* [Dataset extract]
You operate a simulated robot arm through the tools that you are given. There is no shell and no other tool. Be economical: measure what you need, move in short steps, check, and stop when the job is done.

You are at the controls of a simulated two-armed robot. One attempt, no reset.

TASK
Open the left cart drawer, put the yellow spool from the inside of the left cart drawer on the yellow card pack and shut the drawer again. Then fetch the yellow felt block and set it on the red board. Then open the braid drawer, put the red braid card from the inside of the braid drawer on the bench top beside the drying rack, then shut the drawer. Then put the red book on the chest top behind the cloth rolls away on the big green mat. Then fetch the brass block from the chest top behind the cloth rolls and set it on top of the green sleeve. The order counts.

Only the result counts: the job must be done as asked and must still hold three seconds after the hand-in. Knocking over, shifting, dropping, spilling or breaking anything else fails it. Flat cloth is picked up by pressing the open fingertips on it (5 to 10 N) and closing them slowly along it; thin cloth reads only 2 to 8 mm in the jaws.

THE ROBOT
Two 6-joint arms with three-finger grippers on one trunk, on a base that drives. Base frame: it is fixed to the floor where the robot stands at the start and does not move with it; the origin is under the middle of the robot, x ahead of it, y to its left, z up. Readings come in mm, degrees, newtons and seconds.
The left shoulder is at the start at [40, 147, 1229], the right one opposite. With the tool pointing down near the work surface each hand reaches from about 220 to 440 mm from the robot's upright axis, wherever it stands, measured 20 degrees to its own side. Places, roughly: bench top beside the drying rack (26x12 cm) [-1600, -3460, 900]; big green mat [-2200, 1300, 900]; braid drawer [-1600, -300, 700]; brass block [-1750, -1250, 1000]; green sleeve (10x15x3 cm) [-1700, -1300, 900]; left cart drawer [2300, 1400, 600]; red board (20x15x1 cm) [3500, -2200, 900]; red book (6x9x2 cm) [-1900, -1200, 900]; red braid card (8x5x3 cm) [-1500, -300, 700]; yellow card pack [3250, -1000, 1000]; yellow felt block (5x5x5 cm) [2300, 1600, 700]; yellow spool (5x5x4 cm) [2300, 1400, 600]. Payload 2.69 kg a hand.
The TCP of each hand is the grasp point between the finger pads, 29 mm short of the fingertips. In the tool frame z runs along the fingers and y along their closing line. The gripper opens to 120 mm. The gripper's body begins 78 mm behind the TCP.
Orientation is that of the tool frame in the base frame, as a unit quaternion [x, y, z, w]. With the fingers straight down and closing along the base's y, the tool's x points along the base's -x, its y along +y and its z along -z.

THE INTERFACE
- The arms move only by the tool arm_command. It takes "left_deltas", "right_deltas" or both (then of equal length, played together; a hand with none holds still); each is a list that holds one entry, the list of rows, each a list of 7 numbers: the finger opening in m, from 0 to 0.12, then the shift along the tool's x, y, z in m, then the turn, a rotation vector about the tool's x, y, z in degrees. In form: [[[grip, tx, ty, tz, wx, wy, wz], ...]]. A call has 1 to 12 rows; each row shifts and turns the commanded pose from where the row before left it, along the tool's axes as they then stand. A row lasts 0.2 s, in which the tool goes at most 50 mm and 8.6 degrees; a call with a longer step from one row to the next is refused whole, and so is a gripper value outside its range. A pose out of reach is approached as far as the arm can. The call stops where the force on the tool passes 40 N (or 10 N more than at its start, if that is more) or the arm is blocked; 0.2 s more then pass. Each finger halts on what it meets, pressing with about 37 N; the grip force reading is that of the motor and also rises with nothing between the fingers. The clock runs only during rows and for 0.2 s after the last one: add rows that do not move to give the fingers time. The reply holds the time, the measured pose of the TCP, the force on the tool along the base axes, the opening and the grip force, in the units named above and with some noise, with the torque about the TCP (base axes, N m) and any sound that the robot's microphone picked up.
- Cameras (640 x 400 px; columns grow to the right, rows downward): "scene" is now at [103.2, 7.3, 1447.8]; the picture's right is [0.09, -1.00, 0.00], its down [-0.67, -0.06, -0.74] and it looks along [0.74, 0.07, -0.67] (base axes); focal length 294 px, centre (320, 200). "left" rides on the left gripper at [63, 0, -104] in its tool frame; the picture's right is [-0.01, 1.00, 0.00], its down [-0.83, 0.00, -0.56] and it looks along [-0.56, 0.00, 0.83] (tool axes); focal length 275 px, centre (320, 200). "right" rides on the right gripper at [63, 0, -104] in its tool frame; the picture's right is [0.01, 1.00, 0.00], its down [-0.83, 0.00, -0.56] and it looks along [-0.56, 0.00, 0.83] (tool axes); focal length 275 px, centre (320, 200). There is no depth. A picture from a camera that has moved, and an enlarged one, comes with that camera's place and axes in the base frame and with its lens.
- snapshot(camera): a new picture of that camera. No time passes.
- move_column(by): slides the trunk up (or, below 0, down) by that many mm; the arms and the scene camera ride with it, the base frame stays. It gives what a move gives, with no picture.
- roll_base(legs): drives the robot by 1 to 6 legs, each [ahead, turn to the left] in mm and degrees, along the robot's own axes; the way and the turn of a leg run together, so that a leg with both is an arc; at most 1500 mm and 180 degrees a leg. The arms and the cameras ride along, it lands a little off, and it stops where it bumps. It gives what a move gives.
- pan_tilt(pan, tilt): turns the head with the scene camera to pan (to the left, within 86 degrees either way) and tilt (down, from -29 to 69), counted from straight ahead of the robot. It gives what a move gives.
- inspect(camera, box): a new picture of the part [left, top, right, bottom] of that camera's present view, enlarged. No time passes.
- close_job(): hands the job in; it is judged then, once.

* [Problem details]
Please reproduce the entire listing, exactly as shown.

* [Output of the task]
You operate a simulated robot arm through the tools that you are given. There is no shell and no other tool. Be economical: measure what you need, move in short steps, check, and stop when the job is done.

You are at the controls of a simulated two-armed robot. One attempt, no reset.

TASK
Open the left cart drawer, put the yellow spool from the inside of the left cart drawer on the yellow card pack and shut the drawer again. Then fetch the yellow felt block and set it on the red board. Then open the braid drawer, put the red braid card from the inside of the braid drawer on the bench top beside the drying rack, then shut the drawer. Then put the red book on the chest top behind the cloth rolls away on the big green mat. Then fetch the brass block from the chest top behind the cloth rolls and set it on top of the green sleeve. The order counts.

Only the result counts: the job must be done as asked and must still hold three seconds after the hand-in. Knocking over, shifting, dropping, spilling or breaking anything else fails it. Flat cloth is picked up by pressing the open fingertips on it (5 to 10 N) and closing them slowly along it; thin cloth reads only 2 to 8 mm in the jaws.

THE ROBOT
Two 6-joint arms with three-finger grippers on one trunk, on a base that drives. Base frame: it is fixed to the floor where the robot stands at the start and does not move with it; the origin is under the middle of the robot, x ahead of it, y to its left, z up. Readings come in mm, degrees, newtons and seconds.
The left shoulder is at the start at [40, 147, 1229], the right one opposite. With the tool pointing down near the work surface each hand reaches from about 220 to 440 mm from the robot's upright axis, wherever it stands, measured 20 degrees to its own side. Places, roughly: bench top beside the drying rack (26x12 cm) [-1600, -3460, 900]; big green mat [-2200, 1300, 900]; braid drawer [-1600, -300, 700]; brass block [-1750, -1250, 1000]; green sleeve (10x15x3 cm) [-1700, -1300, 900]; left cart drawer [2300, 1400, 600]; red board (20x15x1 cm) [3500, -2200, 900]; red book (6x9x2 cm) [-1900, -1200, 900]; red braid card (8x5x3 cm) [-1500, -300, 700]; yellow card pack [3250, -1000, 1000]; yellow felt block (5x5x5 cm) [2300, 1600, 700]; yellow spool (5x5x4 cm) [2300, 1400, 600]. Payload 2.69 kg a hand.
The TCP of each hand is the grasp point between the finger pads, 29 mm short of the fingertips. In the tool frame z runs along the fingers and y along their closing line. The gripper opens to 120 mm. The gripper's body begins 78 mm behind the TCP.
Orientation is that of the tool frame in the base frame, as a unit quaternion [x, y, z, w]. With the fingers straight down and closing along the base's y, the tool's x points along the base's -x, its y along +y and its z along -z.

THE INTERFACE
- The arms move only by the tool arm_command. It takes "left_deltas", "right_deltas" or both (then of equal length, played together; a hand with none holds still); each is a list that holds one entry, the list of rows, each a list of 7 numbers: the finger opening in m, from 0 to 0.12, then the shift along the tool's x, y, z in m, then the turn, a rotation vector about the tool's x, y, z in degrees. In form: [[[grip, tx, ty, tz, wx, wy, wz], ...]]. A call has 1 to 12 rows; each row shifts and turns the commanded pose from where the row before left it, along the tool's axes as they then stand. A row lasts 0.2 s, in which the tool goes at most 50 mm and 8.6 degrees; a call with a longer step from one row to the next is refused whole, and so is a gripper value outside its range. A pose out of reach is approached as far as the arm can. The call stops where the force on the tool passes 40 N (or 10 N more than at its start, if that is more) or the arm is blocked; 0.2 s more then pass. Each finger halts on what it meets, pressing with about 37 N; the grip force reading is that of the motor and also rises with nothing between the fingers. The clock runs only during rows and for 0.2 s after the last one: add rows that do not move to give the fingers time. The reply holds the time, the measured pose of the TCP, the force on the tool along the base axes, the opening and the grip force, in the units named above and with some noise, with the torque about the TCP (base axes, N m) and any sound that the robot's microphone picked up.
- Cameras (640 x 400 px; columns grow to the right, rows downward): "scene" is now at [103.2, 7.3, 1447.8]; the picture's right is [0.09, -1.00, 0.00], its down [-0.67, -0.06, -0.74] and it looks along [0.74, 0.07, -0.67] (base axes); focal length 294 px, centre (320, 200). "left" rides on the left gripper at [63, 0, -104] in its tool frame; the picture's right is [-0.01, 1.00, 0.00], its down [-0.83, 0.00, -0.56] and it looks along [-0.56, 0.00, 0.83] (tool axes); focal length 275 px, centre (320, 200). "right" rides on the right gripper at [63, 0, -104] in its tool frame; the picture's right is [0.01, 1.00, 0.00], its down [-0.83, 0.00, -0.56] and it looks along [-0.56, 0.00, 0.83] (tool axes); focal length 275 px, centre (320, 200). There is no depth. A picture from a camera that has moved, and an enlarged one, comes with that camera's place and axes in the base frame and with its lens.
- snapshot(camera): a new picture of that camera. No time passes.
- move_column(by): slides the trunk up (or, below 0, down) by that many mm; the arms and the scene camera ride with it, the base frame stays. It gives what a move gives, with no picture.
- roll_base(legs): drives the robot by 1 to 6 legs, each [ahead, turn to the left] in mm and degrees, along the robot's own axes; the way and the turn of a leg run together, so that a leg with both is an arc; at most 1500 mm and 180 degrees a leg. The arms and the cameras ride along, it lands a little off, and it stops where it bumps. It gives what a move gives.
- pan_tilt(pan, tilt): turns the head with the scene camera to pan (to the left, within 86 degrees either way) and tilt (down, from -29 to 69), counted from straight ahead of the robot. It gives what a move gives.
- inspect(camera, box): a new picture of the part [left, top, right, bottom] of that camera's present view, enlarged. No time passes.
- close_job(): hands the job in; it is judged then, once.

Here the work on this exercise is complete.